Start of Data block

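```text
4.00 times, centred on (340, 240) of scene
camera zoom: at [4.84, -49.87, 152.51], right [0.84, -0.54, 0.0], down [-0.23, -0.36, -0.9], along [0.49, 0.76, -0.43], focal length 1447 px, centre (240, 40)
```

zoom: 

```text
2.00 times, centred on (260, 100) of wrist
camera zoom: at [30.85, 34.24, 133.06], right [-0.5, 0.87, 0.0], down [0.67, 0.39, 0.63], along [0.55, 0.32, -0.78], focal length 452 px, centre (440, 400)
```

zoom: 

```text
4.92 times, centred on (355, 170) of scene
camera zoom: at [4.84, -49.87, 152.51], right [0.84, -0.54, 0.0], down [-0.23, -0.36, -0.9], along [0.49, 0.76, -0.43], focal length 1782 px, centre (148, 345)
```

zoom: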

End of Data block

- What is asked:
Repeat the material above in full, keeping every word. Put each line that is not blank into a JSON list as a string.

- Task answer:
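[
  "```text",
  "4.00 times, centred on (340, 240) of scene",
  "camera zoom: at [4.84, -49.87, 152.51], right [0.84, -0.54, 0.0], down [-0.23, -0.36, -0.9], along [0.49, 0.76, -0.43], focal length 1447 px, centre (240, 40)",
  "```",
  "zoom: ",
  "```text",
  "2.00 times, centred on (260, 100) of wrist",
  "camera zoom: at [30.85, 34.24, 133.06], right [-0.5, 0.87, 0.0], down [0.67, 0.39, 0.63], along [0.55, 0.32, -0.78], focal length 452 px, centre (440, 400)",
  "```",
  "zoom: ",
  "```text",
  "4.92 times, centred on (355, 170) of scene",
  "camera zoom: at [4.84, -49.87, 152.51], right [0.84, -0.54, 0.0], down [-0.23, -0.36, -0.9], along [0.49, 0.76, -0.43], focal length 1782 px, centre (148, 345)",
  "```",
  "zoom:"
]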